SUPPLIED INFORMATION –
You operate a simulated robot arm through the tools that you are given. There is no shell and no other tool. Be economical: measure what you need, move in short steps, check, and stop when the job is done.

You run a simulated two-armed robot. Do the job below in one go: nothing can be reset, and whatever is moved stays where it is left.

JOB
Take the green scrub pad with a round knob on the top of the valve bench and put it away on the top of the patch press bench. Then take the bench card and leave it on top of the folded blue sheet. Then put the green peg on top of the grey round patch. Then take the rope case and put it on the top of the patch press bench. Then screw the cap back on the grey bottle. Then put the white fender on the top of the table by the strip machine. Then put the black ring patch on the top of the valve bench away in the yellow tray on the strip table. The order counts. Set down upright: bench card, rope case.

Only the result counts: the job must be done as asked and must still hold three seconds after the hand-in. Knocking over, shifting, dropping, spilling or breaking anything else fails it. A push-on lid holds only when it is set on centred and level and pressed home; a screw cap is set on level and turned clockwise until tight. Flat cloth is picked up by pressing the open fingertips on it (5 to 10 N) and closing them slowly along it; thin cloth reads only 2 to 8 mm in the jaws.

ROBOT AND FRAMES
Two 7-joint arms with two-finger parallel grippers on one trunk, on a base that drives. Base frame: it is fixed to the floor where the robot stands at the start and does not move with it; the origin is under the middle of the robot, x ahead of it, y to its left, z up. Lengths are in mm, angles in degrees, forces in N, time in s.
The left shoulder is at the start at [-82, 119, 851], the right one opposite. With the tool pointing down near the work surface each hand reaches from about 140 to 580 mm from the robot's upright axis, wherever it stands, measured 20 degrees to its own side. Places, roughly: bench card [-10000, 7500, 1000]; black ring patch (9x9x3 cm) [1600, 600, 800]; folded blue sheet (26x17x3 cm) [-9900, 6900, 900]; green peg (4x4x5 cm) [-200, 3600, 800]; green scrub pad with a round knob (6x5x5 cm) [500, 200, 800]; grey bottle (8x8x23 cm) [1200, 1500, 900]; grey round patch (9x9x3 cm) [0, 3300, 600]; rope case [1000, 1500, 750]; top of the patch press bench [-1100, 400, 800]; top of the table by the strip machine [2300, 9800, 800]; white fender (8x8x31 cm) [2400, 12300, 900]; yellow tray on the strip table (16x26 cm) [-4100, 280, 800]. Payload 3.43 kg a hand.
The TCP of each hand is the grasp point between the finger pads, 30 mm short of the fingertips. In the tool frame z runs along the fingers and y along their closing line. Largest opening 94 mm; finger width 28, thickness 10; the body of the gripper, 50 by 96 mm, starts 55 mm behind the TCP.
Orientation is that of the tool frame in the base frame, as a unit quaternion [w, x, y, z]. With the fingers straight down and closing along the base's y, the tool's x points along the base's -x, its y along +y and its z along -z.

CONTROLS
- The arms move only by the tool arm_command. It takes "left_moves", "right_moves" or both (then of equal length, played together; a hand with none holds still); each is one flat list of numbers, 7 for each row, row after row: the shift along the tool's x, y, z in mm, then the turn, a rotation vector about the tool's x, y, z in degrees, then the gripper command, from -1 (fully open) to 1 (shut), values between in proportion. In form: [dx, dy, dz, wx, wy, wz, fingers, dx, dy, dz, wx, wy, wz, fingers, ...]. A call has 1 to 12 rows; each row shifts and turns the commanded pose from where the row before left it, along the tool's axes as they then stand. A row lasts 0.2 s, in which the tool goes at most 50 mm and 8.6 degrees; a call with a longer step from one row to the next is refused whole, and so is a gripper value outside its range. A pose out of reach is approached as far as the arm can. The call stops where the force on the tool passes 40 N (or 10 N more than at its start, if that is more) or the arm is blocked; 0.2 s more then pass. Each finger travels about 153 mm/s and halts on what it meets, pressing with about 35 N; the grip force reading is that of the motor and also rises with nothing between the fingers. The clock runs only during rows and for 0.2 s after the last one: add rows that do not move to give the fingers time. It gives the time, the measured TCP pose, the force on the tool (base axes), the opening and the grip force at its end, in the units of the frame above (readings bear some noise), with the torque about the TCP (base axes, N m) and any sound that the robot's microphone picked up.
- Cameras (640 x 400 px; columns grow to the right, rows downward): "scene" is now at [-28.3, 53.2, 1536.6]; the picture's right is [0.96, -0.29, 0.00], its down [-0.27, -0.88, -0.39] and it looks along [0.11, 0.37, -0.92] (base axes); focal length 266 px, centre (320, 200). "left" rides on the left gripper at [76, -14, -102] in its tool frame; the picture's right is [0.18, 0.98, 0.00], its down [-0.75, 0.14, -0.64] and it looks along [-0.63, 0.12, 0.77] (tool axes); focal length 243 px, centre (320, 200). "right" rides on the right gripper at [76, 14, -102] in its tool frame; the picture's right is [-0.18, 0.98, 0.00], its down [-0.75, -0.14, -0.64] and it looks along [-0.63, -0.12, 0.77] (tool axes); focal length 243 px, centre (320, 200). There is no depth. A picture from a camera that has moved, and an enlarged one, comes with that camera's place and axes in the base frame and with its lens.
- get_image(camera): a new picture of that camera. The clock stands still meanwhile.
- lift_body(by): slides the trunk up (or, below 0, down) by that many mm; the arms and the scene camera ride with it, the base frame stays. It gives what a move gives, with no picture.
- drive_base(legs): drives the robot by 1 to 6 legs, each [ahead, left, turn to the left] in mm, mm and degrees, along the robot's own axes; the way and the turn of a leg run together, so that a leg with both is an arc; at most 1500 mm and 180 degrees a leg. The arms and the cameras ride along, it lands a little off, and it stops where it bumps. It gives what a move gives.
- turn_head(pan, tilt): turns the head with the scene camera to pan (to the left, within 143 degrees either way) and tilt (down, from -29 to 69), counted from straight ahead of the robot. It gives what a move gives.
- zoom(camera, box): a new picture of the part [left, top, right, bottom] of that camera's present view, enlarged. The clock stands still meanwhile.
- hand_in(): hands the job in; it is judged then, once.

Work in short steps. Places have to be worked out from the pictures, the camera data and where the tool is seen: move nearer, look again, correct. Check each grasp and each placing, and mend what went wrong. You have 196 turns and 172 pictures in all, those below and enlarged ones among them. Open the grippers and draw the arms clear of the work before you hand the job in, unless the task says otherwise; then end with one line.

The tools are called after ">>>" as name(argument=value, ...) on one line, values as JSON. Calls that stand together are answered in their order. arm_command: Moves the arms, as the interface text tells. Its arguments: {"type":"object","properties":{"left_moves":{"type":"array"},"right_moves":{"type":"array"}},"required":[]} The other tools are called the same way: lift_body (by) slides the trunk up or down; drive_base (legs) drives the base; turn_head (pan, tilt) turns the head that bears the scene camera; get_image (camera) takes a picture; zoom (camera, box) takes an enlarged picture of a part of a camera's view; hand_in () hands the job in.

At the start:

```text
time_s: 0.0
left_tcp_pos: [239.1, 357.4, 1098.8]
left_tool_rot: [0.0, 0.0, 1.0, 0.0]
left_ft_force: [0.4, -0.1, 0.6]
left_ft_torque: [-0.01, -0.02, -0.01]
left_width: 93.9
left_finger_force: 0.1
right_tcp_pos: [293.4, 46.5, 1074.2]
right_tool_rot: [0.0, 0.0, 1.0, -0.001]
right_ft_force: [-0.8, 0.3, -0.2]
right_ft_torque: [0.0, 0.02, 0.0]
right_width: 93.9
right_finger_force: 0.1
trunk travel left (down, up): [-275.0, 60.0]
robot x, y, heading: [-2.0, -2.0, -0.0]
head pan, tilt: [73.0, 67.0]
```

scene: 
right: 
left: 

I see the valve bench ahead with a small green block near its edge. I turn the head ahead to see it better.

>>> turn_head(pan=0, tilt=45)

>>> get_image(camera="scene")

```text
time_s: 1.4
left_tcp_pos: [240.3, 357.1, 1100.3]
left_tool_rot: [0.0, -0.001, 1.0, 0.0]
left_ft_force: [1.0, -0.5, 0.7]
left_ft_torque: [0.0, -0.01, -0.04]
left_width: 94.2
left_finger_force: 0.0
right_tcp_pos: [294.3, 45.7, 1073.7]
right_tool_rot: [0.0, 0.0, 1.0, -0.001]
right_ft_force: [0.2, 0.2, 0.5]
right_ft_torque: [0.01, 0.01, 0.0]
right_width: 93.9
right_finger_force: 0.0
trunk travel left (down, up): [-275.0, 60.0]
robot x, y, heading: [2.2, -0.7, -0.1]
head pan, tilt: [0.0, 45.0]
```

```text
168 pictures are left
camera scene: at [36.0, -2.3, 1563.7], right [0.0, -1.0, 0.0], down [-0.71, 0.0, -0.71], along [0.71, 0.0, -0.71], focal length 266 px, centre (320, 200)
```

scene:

EXERCISE SET –
a) Pull out the sentences of the quoted text that run from "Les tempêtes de" through "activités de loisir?" and give them unchanged.
b) Continue the quoted text from where it stops.

QUOTED TEXT –
Des mots et des hommes

Faire ses vacances au travail

Ces semaines prises sur le travail, où sont-elles maintenant à l’horizon d’un automne flamboyant? L’expression: «prendre des vacances» signifiant: faire le vide (vacare), avons-nous réussi à nous délester du poids des responsabilités, des choix à faire, de sa vie et des vies à porter et des soucis qui vont avec?

 La légèreté de moments intenses et gracieux s’est-elle substituée à la pesanteur de la vie? Ou, est-ce que la défibrillation incessante des connections s’est poursuivie, certes dans d’autres contextes: plages, paysages, chemins et sources nouvelles, mais tout cela bardé de messages, de conversations téléphoniques et de projets lancinants?
 
Les tempêtes de cerveau se sont-elles apaisées? Avons-nous enfin connu les angoisses métaphysiques du «pourquoi»? Pourquoi travailler autant, tout le temps? Pourquoi subir stoïquement ou faire subir des comportements si peu créateurs de motivation. Pourquoi s’épuiser à changer pour changer à résister sans résister dans les errances erratiques des organisations?
 
Comment éviter la césure schizophrénique entre le temps de travail et le temps des vacances, entre les jours de la semaine et les week-ends? Comment ne pas tout faire pour se divertir (se détourner) de l’abrutissement laborieux en faveur d’un autre abrutissement potentiel: celui des activités de loisir?

ANSWERS FOR THIS EXERCISE –
a)
Les tempêtes de cerveau se sont-elles apaisées? Avons-nous enfin connu les angoisses métaphysiques du «pourquoi»? Pourquoi travailler autant, tout le temps? Pourquoi subir stoïquement ou faire subir des comportements si peu créateurs de motivation. Pourquoi s’épuiser à changer pour changer à résister sans résister dans les errances erratiques des organisations?
 
Comment éviter la césure schizophrénique entre le temps de travail et le temps des vacances, entre les jours de la semaine et les week-ends? Comment ne pas tout faire pour se divertir (se détourner) de l’abrutissement laborieux en faveur d’un autre abrutissement potentiel: celui des activités de loisir?

b)
 
Point de leçon à donner: la membrane séparant le temps travaillé et le temps libre devient transparente, voire trouée depuis bien des années.
 
Mais, nous pourrions mettre l’esprit des vacances, faire le vide, au coeur même de l’exercice de nos responsabilités. Qu’est-ce à dire?
 
Je vous propose de quitter l’opposition mortifère entre travail et temps libre, pour faire dialoguer l’«otium», (le repos contemplatif, le regard émerveillé, l’étonnement, la béatitude) avec son envers: le «negotium» (le négoce, les transactions, l’activité marchande). Dans le mot «négotium», le mot «otium» demeure, même si l’on veut signifier son autre face. Garder du repos dans le travail comme une autre dimension, un autre rythme, une autre façon d’être au monde.
 
Deux rencontres m’ont ouvert les yeux. Mon professeur de philosophie, chanoine de l’abbaye de Saint-Maurice, enseignait la semaine, prêchait les samedis et les dimanches, dirigeait un foyer pour les étudiants du lycée, animait des groupes de travail, lisait et écrivait énormément. J’ai osé lui demander comment il faisait pour tenir le coup, le voyant toujours souriant, toujours disponible. Une réponse renversante: «Je me repose en travaillant». Une brillante avocate associée dans un grand cabinet, voyageant pour effectuer des arbitrages dans le monde entier, gérant une maisonnée de cinq enfants me dit, lors d’une session de partage de pratiques de leadership: «Je n’ai pas une vie professionnelle, une vie privée, une vie familiale, une vie de mère, d’épouse, une vie de loisirs, une vie de femme, j’ai UNE VIE!» Elle se moquait aussi de ses collègues masculins qui certains lundis revenaient en disant qu’ils avaient travaillé durant le week-end... histoire de faire savoir qu’ils étaient au top du top! Elle s’assurait une vie pleine, sans schizophrénie, sans défibrillation nerveuse, une vie alignée, reliée, fondée.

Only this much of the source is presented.